While these composed a miniscule fraction of the 10,000 software patents in the company's portfolio, the move nonetheless signaled Big Blue's growing affinity for the (free) Linux platform and for an operating system-style showdown with Microsoft; by making some of its computing IP freely available to software developers, IBM hoped to encourage others to produce killer programs capable of running on Linux and challenging Windows.
The maneuver earned predictable plaudits from open-source types secretly hungry for the kind of recognition that only a major company can bestow.
And bestow IBM most certainly has. Its latest gambit appears to be even more ambitious than its previous surrendering of patents. According to the company's press release, IBM will relinquish another 100 patents in the controversial "business methods" field, an area encompassing Amazon.com's (in)famous "one-click" patent. The company announced its official view that "pure business methods [inventions] without technical merit should not be patentable."
Big Blue also plans to make its applications available for all to review within 18 months of filing them. Any programmer or academic out there who believes that certain similar products or patents predate IBM's claimed inventions will be encouraged to contact the company and share this "prior art."
The company also promises to provide its own "technical experts" who will "spend thousands of hours annually" sifting through other companies' patent applications in an effort to determine whether prior art exists.
The guiding principle behind the policy is that "patent quality is a responsibility of the applicant," according to the company's senior vice president for technology and IP. The new approach was apparently midwived by a two-month-long online wiki forum in which a "worldwide community of 50 experts in the fields of law, academia, economics, government, technology and others...collaborated with IBMers to...establish a blueprint for meaningful change."
On the whole, this new policy is a reflection of the company's belief that "widespread adoption of a more formal code of conduct around patents could ease the burden on legal and government administrative systems." It's an attempt to ensure that the patents that do end up issuing are clear, well-founded, and unimpeachable, a highly laudable goal.
Of course, some have interpreted these moves as yet more evidence that something's rotten in Armonk. IBM has gradually extricated itself from what was once its core business: making computers. In 2005, it stopped selling PCs, instead licensing its popular ThinkPad notebook line to Lenovo, a Chinese company that now manufactures all IBM-branded computers.

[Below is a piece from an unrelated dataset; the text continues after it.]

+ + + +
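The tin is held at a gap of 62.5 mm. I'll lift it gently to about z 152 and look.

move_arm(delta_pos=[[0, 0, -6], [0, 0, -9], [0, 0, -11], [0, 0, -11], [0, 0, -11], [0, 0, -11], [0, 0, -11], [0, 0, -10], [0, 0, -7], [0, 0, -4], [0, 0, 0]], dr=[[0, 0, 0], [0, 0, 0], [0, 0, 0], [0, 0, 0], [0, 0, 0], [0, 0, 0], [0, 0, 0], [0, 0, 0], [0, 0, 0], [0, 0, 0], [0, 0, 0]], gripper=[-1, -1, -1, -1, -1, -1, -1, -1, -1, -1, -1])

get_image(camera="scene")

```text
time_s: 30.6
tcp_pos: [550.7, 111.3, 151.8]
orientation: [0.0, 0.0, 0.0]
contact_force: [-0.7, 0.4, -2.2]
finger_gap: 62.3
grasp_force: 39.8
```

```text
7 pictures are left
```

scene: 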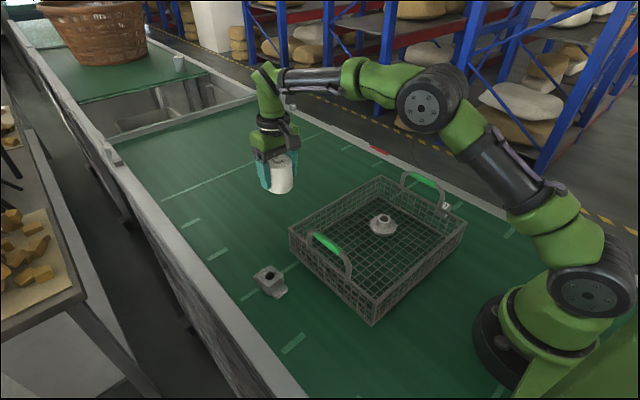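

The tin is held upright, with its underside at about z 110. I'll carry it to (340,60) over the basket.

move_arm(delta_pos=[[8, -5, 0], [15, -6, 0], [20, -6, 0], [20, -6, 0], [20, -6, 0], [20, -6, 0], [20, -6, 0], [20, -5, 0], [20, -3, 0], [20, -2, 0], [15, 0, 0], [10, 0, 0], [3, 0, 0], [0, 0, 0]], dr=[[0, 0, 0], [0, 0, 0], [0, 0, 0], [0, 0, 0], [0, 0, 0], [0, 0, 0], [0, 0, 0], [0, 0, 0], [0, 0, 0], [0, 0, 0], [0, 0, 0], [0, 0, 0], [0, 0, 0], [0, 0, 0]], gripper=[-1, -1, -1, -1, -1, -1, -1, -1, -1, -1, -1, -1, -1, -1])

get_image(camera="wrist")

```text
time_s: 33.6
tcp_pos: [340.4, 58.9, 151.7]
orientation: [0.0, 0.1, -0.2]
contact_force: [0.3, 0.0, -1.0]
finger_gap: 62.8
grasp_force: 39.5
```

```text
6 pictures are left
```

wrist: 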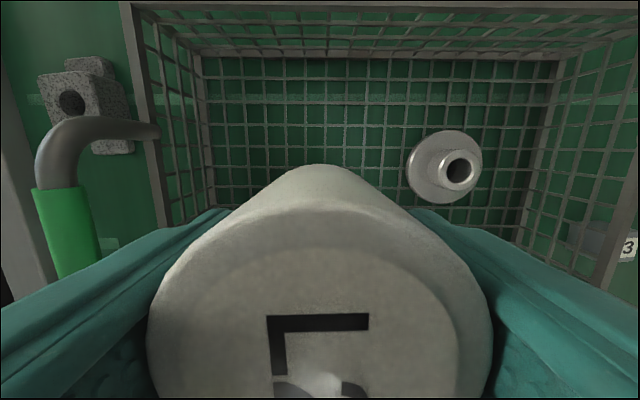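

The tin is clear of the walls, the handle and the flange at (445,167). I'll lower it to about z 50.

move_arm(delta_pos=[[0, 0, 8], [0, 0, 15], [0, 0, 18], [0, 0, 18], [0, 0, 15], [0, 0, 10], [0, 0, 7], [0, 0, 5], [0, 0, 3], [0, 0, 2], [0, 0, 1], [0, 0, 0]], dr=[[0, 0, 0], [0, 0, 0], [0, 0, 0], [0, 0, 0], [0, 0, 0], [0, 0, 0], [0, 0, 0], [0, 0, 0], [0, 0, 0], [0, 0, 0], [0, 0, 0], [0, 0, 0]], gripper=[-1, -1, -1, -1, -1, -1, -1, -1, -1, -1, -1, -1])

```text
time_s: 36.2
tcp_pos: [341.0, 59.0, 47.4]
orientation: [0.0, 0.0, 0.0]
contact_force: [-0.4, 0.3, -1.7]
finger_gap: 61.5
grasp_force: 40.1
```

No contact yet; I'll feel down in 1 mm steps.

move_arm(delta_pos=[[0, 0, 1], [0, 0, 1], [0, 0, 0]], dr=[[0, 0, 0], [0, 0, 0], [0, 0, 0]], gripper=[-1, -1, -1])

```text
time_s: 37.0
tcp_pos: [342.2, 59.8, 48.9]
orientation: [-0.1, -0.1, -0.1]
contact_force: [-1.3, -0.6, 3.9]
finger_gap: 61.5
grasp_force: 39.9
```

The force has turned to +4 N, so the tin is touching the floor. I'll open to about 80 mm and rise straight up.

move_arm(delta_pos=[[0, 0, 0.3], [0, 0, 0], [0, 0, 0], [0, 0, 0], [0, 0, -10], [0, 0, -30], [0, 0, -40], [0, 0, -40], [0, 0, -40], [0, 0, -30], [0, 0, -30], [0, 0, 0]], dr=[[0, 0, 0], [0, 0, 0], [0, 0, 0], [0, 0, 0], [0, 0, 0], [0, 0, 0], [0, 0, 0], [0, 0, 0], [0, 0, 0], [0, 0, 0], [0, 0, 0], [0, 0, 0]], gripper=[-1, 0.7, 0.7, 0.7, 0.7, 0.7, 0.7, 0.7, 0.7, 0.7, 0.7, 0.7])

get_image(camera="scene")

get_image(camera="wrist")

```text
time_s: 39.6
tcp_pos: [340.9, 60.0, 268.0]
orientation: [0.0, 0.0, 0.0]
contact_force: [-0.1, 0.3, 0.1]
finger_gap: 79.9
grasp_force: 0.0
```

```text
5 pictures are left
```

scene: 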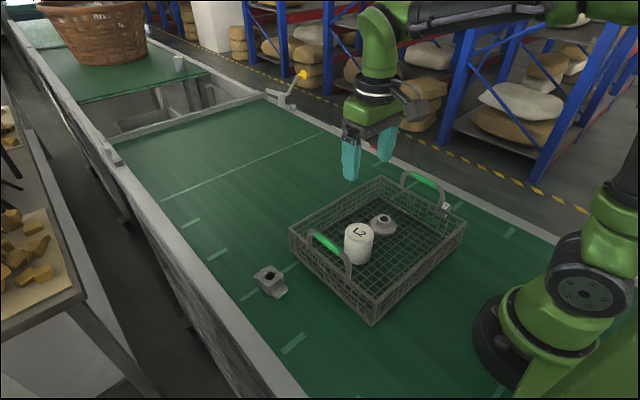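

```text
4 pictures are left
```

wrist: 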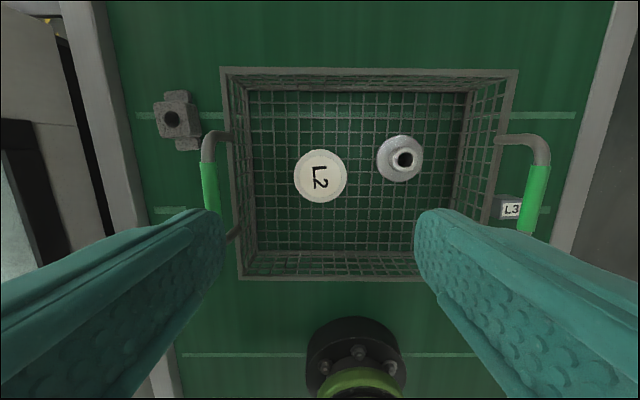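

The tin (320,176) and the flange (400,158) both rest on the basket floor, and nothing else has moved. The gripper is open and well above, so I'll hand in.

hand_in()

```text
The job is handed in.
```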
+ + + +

Ostensibly, these divestments were aimed at enabling the company to focus on its core competence: developing software. Yet now, the world's leading intellectual property company - IBM's portfolio reportedly exceeds 25,000 in the U.S. and 40,000 worldwide; it received 3,248 issued patents in 2004 alone - appears to be dismantling its own empire, prompting some analysts to wonder: what gives?
I think there are two equally plausible explanations: a cynical one and an altruistic one.

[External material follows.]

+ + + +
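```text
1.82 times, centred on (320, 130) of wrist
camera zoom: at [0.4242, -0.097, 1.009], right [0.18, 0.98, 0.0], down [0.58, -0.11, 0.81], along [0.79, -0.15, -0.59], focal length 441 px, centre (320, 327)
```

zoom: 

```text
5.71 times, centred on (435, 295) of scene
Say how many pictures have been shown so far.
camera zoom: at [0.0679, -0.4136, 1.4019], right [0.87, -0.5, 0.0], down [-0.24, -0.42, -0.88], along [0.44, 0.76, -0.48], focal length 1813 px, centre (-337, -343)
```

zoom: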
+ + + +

First, let's indulge the cynics, including one patent law expert that I interviewed. For one thing, it's not yet clear exactly which of its patents IBM considers to be illegitimate business method inventions that are unworthy of exclusive protection and which, instead, it intends to continue relying on.
It could also be argued that by presenting its applications to the public (and generally not sooner than 18 months after they're filed), IBM is merely outsourcing its own patent review efforts to the community of programmers. Why pay an internal team of lawyers and technicians when slashdotters galore will gladly review your patents for you?

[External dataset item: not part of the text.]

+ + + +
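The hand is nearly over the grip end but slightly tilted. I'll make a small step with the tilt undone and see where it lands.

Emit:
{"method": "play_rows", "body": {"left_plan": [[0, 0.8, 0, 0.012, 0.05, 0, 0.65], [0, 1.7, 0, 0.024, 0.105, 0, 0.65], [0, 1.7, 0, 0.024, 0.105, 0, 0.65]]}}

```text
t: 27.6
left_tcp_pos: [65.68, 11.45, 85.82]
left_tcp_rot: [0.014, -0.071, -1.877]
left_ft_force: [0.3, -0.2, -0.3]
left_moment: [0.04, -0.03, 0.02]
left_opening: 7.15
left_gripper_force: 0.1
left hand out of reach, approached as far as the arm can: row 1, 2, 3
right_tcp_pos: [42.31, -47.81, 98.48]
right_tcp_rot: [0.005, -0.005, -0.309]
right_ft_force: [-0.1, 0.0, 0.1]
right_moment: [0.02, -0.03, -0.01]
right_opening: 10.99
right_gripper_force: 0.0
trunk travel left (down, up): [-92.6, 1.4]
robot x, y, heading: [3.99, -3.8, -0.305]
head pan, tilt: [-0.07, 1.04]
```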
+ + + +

And cynics might also see a sinister motive in Big Blue's announcement that it will now be monitoring PTO filings for dodgy patent applications filed by others. Is the company actually committed to ensuring the objective validity of all software patents or is it just trolling (perhaps "goating" would be more appropriate) for shaky patents that might inhibit its business?
But on the other hand, from an altruistic perspective, in implementing its new policy, IBM could be exploiting the company's first-mover position to foster positive changes across the industry. As the Hummer of the computing IP world, guzzling Patent Office resources like they're going out of style, Big Blue has opted for fuel efficiency, shrinking itself from the H2 to the H3. In so doing, IBM also appears to hope that its competitors will follow suit, thereby conserving the finite supply of PTO time and money. Even if the policy is to the company's immediate detriment, it's betting that it will influence the system enough to restore balance.
Thus, the company seems to be adopting the approach of Harvard College, which recently announced that it would no longer accept "early" applicants. While at first blush, the decision would appear to disadvantage Harvard relative to its competitors for elite students (such as Stanford and that school in New Haven) which will now get first crack at top high schoolers, the nation's oldest university felt confident enough in its position that it could sacrifice its own well-being for (what it saw as) the good of the system (Harvard officials believe that the early admission process burdens students who require financial aid, since by considering only a single school, they cannot compare aid packages from multiple colleges).
Interestingly, Princeton and other schools have followed Harvard's lead in abolishing early admission while all admissions directors across the country have had to engage in the debate.
So too, IBM seems to expect that that which will benefit the industry will also bolster its bottom line.
In a sense, then, the two explanations for IBM's actions dovetail: the company is undoubtedly trying to improve its competitive position while also attempting to improve the system for all players. Big Blue is quite possibly trying to do well by doing good.
Whether or not the plan will work remains to be seen. But this could prove to be one of 2006's most important developments in the tech and IP worlds, the Google grab notwithstanding.
Michael M. Rosen, TCS Daily's Intellectual Property columnist, is an attorney in San Diego.